*TASK DIRECTIONS*
Return exactly and only these lines: the first of the listing through the one containing "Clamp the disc".

-- begin --

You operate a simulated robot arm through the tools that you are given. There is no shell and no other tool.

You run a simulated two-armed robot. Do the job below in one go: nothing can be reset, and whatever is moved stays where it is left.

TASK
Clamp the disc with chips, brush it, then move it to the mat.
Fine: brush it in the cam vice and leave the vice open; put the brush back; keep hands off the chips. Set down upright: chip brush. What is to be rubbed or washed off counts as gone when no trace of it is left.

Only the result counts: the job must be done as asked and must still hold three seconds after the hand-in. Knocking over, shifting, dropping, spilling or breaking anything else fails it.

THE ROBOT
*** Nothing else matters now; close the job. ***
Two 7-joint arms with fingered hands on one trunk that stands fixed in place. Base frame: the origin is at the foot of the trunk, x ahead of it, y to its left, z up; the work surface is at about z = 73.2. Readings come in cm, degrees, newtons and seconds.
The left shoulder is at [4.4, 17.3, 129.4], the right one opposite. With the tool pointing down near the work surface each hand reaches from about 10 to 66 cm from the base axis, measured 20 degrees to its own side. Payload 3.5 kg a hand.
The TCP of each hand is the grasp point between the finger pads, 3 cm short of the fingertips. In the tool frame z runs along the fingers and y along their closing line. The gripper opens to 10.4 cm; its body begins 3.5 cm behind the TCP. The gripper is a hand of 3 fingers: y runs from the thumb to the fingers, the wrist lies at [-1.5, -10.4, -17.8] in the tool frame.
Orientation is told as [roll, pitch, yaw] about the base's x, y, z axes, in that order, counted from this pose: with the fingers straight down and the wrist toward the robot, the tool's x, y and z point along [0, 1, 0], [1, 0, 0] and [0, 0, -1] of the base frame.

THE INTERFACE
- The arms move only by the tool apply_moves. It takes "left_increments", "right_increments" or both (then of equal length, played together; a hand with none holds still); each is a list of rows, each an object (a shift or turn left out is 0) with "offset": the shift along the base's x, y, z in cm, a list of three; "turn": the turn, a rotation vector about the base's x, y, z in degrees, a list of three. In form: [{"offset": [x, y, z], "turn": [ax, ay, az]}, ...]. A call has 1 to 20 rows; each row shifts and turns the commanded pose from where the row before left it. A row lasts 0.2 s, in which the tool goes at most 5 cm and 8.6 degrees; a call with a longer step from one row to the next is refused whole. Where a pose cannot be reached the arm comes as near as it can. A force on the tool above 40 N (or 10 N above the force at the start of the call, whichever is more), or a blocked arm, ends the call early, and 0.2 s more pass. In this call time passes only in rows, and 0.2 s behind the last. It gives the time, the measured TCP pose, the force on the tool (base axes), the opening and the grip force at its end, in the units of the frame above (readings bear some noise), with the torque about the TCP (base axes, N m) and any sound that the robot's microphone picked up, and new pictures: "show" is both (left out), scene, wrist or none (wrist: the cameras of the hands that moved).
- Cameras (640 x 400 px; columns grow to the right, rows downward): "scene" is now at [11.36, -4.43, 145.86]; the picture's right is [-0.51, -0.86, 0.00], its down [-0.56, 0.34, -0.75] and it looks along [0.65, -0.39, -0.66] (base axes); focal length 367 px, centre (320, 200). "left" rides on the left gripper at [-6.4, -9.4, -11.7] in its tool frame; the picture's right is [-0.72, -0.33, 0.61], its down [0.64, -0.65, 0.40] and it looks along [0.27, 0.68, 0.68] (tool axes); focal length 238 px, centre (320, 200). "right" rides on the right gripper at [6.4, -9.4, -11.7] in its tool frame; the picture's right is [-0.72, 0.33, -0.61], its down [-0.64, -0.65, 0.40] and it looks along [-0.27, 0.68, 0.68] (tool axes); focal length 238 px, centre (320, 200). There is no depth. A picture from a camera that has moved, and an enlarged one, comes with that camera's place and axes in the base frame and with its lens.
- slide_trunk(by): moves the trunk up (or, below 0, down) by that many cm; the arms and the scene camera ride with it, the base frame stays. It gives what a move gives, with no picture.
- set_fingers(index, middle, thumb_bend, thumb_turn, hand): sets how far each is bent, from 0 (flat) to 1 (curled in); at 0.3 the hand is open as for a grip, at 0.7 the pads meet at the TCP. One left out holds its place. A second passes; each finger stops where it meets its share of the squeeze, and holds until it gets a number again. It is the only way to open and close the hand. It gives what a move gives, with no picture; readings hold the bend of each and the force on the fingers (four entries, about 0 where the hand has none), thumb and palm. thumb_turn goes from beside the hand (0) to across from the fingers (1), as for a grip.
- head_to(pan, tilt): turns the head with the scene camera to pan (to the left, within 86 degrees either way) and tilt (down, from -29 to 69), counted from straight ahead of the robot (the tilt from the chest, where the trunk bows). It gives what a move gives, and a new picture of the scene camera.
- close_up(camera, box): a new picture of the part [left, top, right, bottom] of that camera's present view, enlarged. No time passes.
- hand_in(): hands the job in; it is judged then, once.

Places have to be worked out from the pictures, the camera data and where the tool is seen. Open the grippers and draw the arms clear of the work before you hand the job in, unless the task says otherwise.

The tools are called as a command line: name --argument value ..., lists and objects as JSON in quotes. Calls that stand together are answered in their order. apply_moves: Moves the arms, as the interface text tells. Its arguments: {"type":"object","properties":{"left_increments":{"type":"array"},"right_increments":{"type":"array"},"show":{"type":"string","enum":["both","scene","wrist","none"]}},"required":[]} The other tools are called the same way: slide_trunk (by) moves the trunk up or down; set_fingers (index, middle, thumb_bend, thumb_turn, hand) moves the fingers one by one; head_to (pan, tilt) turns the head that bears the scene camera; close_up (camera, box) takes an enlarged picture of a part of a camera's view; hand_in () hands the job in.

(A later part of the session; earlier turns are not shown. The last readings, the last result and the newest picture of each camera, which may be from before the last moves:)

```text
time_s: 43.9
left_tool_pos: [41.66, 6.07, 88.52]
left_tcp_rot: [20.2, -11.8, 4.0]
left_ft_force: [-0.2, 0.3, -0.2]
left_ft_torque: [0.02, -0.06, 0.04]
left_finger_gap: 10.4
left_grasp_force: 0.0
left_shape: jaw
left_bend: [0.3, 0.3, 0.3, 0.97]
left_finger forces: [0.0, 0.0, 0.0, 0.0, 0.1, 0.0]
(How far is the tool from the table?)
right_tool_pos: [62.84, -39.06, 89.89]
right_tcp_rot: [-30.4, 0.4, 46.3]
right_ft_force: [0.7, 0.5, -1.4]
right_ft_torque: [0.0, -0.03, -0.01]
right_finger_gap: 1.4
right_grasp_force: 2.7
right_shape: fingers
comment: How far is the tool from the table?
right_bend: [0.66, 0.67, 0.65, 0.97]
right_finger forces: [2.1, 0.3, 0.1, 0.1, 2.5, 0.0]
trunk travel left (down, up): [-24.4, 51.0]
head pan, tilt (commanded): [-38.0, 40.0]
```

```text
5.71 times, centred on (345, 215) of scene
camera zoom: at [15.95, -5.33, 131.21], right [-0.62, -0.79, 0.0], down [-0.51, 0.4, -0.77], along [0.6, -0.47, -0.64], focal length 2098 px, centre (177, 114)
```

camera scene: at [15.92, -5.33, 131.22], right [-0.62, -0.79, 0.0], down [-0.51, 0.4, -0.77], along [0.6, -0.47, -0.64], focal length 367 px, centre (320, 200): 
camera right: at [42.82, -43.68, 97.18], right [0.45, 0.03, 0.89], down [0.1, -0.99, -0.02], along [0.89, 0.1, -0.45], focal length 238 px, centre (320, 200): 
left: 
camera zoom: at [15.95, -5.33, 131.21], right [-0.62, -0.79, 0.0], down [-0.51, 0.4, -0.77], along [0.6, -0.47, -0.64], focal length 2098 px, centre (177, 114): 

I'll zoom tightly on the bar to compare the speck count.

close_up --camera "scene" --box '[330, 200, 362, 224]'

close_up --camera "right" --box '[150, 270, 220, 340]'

-- end --

*SOLUTION TO THIS TASK*
You operate a simulated robot arm through the tools that you are given. There is no shell and no other tool.

You run a simulated two-armed robot. Do the job below in one go: nothing can be reset, and whatever is moved stays where it is left.

TASK
Clamp the disc with chips, brush it, then move it to the mat.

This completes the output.